Группа раньше других вылетела самостоятельно, и это для меня, как инструктора, было наилучшей похвалой за напряженный труд.
Там, в Ленинграде, я впервые в жизни прикоснулся к миру прекрасного: посещал театры, музеи, выставки, ходил на концерты.
— Молодой человек-с, природой любуетесь?— прервал мои воспоминания появившийся возле меня на палубе сухонький старикашка в очках и легком чесучовом костюме. Я молча взглянул на него.
— Вы моряк?
— Нет, не моряк.
— А кто же, позвольте-с узнать?
— Пилот я.
— В Сыктывкар?
— Да.
— Да-с, товарищ авиатор,— вздохнул он,— это вам не на аэроплане, батенька мой.
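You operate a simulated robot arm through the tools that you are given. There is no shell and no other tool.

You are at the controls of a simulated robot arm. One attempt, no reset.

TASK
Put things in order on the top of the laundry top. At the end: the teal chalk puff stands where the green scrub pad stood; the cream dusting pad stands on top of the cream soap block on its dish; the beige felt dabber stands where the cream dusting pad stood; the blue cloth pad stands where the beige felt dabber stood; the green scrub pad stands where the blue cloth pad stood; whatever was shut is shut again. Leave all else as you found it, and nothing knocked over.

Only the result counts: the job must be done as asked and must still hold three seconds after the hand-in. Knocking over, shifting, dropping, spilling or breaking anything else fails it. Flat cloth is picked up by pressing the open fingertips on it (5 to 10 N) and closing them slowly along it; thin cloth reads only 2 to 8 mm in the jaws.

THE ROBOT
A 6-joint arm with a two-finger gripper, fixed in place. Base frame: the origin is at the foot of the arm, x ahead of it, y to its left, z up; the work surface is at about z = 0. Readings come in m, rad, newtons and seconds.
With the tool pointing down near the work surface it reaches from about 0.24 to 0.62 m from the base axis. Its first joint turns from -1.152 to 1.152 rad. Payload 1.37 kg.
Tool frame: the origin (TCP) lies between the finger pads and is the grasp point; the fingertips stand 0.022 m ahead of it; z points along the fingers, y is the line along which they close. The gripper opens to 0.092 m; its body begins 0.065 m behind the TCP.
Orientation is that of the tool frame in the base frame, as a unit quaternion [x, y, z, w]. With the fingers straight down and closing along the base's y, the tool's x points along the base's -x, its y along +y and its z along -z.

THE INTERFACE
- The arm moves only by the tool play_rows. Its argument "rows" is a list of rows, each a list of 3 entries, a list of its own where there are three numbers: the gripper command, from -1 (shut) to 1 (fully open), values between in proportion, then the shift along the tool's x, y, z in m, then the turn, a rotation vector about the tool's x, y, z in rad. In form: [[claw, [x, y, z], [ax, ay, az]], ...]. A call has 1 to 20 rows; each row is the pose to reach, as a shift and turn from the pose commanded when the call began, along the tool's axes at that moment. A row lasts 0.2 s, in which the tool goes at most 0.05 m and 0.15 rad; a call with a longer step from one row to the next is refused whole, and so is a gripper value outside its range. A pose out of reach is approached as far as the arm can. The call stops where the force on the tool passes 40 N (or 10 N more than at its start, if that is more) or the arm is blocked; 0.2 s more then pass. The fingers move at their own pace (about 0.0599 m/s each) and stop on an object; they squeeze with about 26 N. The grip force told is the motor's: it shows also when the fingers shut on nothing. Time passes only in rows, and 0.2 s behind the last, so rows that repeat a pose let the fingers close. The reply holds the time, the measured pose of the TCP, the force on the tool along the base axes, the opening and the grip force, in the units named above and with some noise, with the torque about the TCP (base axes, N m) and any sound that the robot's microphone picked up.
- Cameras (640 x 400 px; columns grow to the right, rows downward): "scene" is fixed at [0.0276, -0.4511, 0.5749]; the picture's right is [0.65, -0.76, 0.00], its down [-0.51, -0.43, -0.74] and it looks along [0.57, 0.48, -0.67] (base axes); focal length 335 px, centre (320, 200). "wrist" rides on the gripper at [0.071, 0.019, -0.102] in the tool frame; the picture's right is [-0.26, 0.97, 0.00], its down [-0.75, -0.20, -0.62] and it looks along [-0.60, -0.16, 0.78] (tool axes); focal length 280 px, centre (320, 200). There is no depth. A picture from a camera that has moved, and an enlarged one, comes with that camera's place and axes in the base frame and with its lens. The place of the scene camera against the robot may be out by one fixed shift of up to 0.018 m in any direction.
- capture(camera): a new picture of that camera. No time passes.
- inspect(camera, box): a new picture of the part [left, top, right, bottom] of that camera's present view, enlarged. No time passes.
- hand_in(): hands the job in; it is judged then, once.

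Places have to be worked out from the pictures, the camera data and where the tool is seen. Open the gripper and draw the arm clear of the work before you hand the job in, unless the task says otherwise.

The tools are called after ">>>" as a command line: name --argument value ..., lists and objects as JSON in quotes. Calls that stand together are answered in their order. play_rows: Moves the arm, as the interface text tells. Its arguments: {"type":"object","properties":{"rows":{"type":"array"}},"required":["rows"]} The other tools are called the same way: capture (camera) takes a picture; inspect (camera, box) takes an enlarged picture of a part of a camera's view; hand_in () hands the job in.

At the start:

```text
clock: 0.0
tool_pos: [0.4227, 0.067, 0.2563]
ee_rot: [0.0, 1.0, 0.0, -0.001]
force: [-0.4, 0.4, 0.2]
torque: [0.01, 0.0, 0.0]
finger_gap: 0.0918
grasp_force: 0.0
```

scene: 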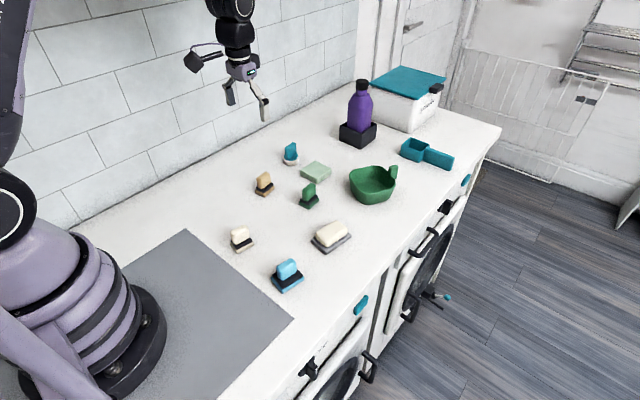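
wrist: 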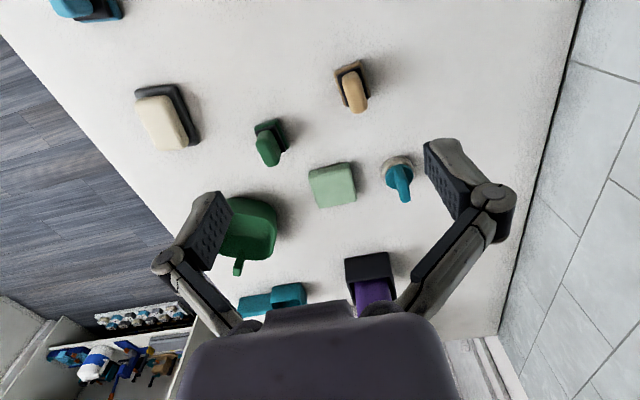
На такой посудине, как наша, будем плыть долго-долго, без малого трое суток, надоест! В пульку не желаете сыграть?
— С удовольствием бы, да преферансист из меня неважный, можно сказать, начинающий.
— Ничего-с, ничего-с. Подучим, подскажем, где надо,— говорил он, улыбаясь, поглаживая жиденькую бороденку.
Партнеры ждали в носовом салоне, среди них — уже знакомый старикашка и еще двое: тучный лысеющий мужчина лет сорока с трубкой во рту и смуглая, яркая женщина неопределенных лет. Все они оказались добрыми, веселыми людьми. За игрой и разговорами время летело так быстро, что я не заметил, как показался на крутом берегу таинственный для меня Сыктывкар.
Штаб авиаподразделения помещался на главной, Советской улице в двухэтажном домике из красного кирпича старинной кладки. Парадный ход вел в аптеку, а в штаб — со двора.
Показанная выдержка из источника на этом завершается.